* [Task requirements]:
Copy every line of the data exactly, leaving nothing out.

* [Data]:
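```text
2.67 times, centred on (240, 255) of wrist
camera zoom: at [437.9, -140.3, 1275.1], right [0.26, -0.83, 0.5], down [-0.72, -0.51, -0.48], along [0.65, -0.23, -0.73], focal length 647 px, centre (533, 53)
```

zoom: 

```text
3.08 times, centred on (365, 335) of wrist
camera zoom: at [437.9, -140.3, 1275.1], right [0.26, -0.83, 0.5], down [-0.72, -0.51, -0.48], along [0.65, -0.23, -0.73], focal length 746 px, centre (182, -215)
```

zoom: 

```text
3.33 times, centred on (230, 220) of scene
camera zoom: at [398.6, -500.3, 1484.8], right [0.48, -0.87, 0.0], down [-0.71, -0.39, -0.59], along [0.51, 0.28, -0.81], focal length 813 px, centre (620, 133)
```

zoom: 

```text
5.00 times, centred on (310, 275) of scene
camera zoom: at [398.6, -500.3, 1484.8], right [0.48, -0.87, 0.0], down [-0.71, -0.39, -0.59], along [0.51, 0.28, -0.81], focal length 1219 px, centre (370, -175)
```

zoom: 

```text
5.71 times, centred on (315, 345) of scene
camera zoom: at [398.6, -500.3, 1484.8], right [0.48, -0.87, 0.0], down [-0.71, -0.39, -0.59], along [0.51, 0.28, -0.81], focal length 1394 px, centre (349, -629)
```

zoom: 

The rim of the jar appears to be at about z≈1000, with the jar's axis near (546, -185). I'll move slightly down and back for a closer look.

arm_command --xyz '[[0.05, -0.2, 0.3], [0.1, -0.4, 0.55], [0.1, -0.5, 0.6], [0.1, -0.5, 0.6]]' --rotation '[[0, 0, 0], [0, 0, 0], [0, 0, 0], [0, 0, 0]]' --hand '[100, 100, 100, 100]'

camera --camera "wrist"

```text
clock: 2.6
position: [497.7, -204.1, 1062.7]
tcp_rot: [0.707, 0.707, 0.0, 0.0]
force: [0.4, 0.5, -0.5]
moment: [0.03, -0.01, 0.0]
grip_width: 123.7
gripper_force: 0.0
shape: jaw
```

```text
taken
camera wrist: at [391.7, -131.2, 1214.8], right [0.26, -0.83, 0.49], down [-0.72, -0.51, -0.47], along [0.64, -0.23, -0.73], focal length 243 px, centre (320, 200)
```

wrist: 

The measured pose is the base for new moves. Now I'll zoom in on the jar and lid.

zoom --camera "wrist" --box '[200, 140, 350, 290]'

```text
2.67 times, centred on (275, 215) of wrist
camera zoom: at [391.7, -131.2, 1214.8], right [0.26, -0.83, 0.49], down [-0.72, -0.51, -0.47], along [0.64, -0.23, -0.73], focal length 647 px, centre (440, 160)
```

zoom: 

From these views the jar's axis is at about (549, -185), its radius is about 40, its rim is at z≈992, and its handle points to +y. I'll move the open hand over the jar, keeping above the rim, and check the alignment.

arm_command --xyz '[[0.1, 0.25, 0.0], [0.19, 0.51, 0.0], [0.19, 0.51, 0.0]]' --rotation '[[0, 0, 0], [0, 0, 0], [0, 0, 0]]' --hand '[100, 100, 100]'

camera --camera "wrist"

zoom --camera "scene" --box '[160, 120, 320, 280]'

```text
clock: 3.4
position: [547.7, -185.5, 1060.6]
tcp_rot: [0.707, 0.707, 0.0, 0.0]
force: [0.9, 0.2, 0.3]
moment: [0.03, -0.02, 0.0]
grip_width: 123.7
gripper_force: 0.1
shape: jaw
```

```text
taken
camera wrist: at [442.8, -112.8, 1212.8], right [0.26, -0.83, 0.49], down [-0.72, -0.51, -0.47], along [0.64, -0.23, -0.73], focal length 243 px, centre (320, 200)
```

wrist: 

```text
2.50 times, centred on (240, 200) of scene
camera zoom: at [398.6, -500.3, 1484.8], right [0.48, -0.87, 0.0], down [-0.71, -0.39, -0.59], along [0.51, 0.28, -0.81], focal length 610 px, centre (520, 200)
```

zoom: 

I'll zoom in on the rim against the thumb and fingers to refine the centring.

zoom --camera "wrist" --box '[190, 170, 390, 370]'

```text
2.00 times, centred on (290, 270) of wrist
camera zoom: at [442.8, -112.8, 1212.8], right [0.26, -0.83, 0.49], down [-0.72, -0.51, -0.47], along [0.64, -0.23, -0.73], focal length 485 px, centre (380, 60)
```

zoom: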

* [Solution to this exercise]:
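```text
2.67 times, centred on (240, 255) of wrist
camera zoom: at [437.9, -140.3, 1275.1], right [0.26, -0.83, 0.5], down [-0.72, -0.51, -0.48], along [0.65, -0.23, -0.73], focal length 647 px, centre (533, 53)
```

zoom: 

```text
3.08 times, centred on (365, 335) of wrist
camera zoom: at [437.9, -140.3, 1275.1], right [0.26, -0.83, 0.5], down [-0.72, -0.51, -0.48], along [0.65, -0.23, -0.73], focal length 746 px, centre (182, -215)
```

zoom: 

```text
3.33 times, centred on (230, 220) of scene
camera zoom: at [398.6, -500.3, 1484.8], right [0.48, -0.87, 0.0], down [-0.71, -0.39, -0.59], along [0.51, 0.28, -0.81], focal length 813 px, centre (620, 133)
```

zoom: 

```text
5.00 times, centred on (310, 275) of scene
camera zoom: at [398.6, -500.3, 1484.8], right [0.48, -0.87, 0.0], down [-0.71, -0.39, -0.59], along [0.51, 0.28, -0.81], focal length 1219 px, centre (370, -175)
```

zoom: 

```text
5.71 times, centred on (315, 345) of scene
camera zoom: at [398.6, -500.3, 1484.8], right [0.48, -0.87, 0.0], down [-0.71, -0.39, -0.59], along [0.51, 0.28, -0.81], focal length 1394 px, centre (349, -629)
```

zoom: 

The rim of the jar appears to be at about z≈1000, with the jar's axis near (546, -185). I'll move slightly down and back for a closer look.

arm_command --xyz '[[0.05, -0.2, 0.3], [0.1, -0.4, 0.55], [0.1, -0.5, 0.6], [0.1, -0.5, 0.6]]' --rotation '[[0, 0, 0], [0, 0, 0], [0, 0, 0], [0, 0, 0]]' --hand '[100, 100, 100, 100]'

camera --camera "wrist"

```text
clock: 2.6
position: [497.7, -204.1, 1062.7]
tcp_rot: [0.707, 0.707, 0.0, 0.0]
force: [0.4, 0.5, -0.5]
moment: [0.03, -0.01, 0.0]
grip_width: 123.7
gripper_force: 0.0
shape: jaw
```

```text
taken
camera wrist: at [391.7, -131.2, 1214.8], right [0.26, -0.83, 0.49], down [-0.72, -0.51, -0.47], along [0.64, -0.23, -0.73], focal length 243 px, centre (320, 200)
```

wrist: 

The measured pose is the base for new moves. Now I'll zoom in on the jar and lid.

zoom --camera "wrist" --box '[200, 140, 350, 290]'

```text
2.67 times, centred on (275, 215) of wrist
camera zoom: at [391.7, -131.2, 1214.8], right [0.26, -0.83, 0.49], down [-0.72, -0.51, -0.47], along [0.64, -0.23, -0.73], focal length 647 px, centre (440, 160)
```

zoom: 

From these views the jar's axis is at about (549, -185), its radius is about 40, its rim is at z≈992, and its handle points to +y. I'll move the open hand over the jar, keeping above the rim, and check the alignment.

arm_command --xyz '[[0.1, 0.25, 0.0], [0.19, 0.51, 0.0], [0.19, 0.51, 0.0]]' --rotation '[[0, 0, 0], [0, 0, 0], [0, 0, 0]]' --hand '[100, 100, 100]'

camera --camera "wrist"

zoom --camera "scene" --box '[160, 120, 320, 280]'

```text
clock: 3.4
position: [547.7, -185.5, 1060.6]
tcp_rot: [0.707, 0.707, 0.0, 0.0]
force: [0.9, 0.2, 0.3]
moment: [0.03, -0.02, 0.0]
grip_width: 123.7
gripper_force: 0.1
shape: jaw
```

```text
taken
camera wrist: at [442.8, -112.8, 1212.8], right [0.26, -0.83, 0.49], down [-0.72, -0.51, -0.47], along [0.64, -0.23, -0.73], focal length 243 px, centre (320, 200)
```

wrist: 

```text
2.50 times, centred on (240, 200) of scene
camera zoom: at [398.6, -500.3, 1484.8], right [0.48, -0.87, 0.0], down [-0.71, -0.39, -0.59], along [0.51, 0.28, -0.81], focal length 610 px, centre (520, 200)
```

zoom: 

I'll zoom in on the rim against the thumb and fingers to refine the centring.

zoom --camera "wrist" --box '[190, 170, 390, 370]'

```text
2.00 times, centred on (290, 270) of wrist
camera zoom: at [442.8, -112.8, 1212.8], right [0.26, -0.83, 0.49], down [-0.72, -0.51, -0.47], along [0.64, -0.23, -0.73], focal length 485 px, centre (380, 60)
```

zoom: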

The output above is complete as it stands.